Margaret Atwood isn't a scholar, as she notes in the introduction to Strange Things. At least not now; she graduated in the late 60s and never really went the career academic route. Her criticism, Survival, et al., shows the mark of that era, usually being thematic rather than formal. These four lectures given at Oxford are in that vein: "[T]hey do not deconstruct anything, they do not problematize texts...." and they don't do a lot of other de rigueur things.
What they do is give us a fascinating, quirkily funny ramble through the agile, capacious mind of one of Canada's most knowledgeable, sharp-witted enthusiasts. It's a stubbornly idiosyncratic mind: Atwood's work resists grad student pieties, whether thematic, feminist, or post-structural. Her prickly, detailed writing is never convincingly pigeonholed by ideologues.
Here, it's customary to call her a "Trickster"-if charges of cultural appropriation don't worry you. But why strain for mythic significance? In these essays Margaret Atwood is really a barely reformed Class Clown, the kind who knows and loves the material better than any academic timeserver and cheerfully pulls us down the byways of her interests. In other words, she's the best kind of teacher.
Of course, clowns are always in a dicey position with regards to the Powers That Be.

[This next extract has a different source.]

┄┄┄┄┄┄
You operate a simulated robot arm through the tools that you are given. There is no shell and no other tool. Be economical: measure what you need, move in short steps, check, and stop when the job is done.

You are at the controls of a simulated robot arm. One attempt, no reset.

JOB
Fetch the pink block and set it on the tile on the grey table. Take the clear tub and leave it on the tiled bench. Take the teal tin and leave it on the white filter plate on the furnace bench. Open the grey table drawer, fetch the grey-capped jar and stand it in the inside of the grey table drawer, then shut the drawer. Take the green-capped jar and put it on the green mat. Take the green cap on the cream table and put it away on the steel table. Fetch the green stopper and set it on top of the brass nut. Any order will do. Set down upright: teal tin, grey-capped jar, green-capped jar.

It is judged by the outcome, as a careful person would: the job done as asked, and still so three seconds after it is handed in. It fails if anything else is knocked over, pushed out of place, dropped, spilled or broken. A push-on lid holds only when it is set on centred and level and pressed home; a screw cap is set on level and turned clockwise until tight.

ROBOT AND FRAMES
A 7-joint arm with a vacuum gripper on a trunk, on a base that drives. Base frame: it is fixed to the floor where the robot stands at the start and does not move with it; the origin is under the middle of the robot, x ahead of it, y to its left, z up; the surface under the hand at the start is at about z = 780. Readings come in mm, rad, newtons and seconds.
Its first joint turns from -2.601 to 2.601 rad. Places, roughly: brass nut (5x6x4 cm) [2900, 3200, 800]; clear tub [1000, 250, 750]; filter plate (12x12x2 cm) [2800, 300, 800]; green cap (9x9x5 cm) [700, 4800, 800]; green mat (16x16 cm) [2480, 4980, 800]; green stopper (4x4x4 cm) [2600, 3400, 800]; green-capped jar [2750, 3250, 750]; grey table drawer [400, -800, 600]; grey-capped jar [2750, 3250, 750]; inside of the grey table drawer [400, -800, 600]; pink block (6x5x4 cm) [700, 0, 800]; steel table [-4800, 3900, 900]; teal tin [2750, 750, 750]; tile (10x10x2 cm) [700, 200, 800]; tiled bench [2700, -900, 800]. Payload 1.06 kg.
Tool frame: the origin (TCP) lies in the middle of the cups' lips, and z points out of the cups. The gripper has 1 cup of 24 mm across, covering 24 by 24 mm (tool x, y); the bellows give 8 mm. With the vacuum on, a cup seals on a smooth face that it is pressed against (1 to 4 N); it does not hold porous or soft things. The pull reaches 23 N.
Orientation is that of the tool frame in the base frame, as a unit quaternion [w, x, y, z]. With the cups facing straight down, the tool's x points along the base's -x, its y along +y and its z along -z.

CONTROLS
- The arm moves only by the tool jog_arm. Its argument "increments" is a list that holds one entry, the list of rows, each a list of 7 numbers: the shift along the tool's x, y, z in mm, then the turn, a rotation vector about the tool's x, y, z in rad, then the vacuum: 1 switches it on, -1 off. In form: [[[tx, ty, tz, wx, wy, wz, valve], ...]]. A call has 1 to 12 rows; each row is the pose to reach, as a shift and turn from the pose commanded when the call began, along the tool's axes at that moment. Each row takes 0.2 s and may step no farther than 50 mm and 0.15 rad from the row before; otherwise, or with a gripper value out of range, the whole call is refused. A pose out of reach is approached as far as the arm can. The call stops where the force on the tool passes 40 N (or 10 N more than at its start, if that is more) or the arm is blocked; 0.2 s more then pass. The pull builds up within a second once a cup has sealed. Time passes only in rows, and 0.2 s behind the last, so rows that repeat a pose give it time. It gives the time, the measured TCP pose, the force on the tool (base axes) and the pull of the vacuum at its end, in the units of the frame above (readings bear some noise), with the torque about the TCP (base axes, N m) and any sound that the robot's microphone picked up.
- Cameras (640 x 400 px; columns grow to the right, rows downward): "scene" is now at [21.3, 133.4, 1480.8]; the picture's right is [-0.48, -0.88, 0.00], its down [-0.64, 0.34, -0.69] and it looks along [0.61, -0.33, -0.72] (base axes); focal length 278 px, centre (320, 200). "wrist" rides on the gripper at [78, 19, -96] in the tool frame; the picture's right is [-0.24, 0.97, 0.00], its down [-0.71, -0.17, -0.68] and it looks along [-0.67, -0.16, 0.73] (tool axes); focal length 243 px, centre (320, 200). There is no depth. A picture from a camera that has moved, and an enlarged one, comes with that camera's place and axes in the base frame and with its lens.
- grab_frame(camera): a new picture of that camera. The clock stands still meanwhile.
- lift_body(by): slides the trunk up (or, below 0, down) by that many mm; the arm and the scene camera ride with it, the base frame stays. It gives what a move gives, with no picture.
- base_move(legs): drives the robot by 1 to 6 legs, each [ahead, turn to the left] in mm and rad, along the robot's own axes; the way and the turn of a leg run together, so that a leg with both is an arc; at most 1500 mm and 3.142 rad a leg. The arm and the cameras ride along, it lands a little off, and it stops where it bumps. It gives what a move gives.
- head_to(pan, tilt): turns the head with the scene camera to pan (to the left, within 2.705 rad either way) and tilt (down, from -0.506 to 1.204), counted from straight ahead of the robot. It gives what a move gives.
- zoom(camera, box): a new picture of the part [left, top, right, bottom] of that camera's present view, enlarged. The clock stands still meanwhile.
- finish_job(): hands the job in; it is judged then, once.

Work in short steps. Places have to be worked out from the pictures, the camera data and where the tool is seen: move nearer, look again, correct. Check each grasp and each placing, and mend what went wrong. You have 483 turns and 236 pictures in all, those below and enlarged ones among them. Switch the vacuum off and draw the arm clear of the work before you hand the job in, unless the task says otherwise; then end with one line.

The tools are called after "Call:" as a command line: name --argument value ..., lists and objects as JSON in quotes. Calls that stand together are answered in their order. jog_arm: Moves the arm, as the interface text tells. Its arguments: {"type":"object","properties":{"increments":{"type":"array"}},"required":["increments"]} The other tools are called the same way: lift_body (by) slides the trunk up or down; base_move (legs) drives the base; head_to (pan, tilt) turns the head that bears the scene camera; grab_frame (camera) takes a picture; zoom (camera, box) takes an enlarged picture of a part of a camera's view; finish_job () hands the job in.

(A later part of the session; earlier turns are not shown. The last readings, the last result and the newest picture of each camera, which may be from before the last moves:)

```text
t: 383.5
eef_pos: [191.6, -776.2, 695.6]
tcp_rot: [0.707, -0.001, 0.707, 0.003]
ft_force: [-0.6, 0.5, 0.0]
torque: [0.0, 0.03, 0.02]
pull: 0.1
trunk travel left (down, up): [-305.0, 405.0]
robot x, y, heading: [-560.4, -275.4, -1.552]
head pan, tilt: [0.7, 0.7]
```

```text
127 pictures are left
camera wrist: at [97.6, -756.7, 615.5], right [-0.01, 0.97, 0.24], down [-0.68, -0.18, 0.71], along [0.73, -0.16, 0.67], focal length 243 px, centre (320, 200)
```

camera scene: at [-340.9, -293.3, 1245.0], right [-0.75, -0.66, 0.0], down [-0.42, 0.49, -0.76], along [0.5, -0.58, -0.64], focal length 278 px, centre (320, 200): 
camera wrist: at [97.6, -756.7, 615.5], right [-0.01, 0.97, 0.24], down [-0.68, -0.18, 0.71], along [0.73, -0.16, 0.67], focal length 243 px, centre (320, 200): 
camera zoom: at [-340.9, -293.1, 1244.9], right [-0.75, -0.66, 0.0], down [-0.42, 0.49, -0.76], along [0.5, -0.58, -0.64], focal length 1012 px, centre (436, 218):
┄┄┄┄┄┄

And one of the most influential authorities on Canadian writing is the Margaret Atwood of Survival, nearly a quarter-century ago. Where does the 90s Atwood stand in relation to that zealous exponent of National Unity Through Culture? Well, she's considerably more at ease:
"But surely the search for the fabled Canadian identity is like a dog chasing its own tail. Round about and round about it goes, with the tail whisking out of sight, whereupon it proclaims the tail elusive, threatened, or absent. And yet, as everyone can plainly see, there is the tail, as firmly attached to the dog as ever...."
Relaxation lets Atwood stretch out and show her stuff: In Archilochus' terms, she always was a market-savvy fox, an observer of vagary and paradox, who knew her readership wanted hedgehogs with unifying designs. So this virtuoso of the odd and particular gave us stories that worked within (while often sharply commenting on) Canadian leitmotifs. Sometimes her writing worked too hard at staying on track.
Here she has a loose thematic framework that lets her include little-known stories like the Polaris expedition (like Franklin's, an ambitious Arctic sally, but ending in farce rather than tragedy) and one that says Wendigos eat frogs when they can't find humans. "Linoleum Caves", on the North in Canadian women's writing, is especially fine, tracing ironies both in women's circumstances and female deflation of male myths.
These talks, then, are more general currents, open to contradiction and divagation, than specific arguments. So the subtitle is a bit of a misnomer; Atwood's literary North is malevolent. But it's also welcoming, indifferent, comical, threatened, seductive, and always interesting.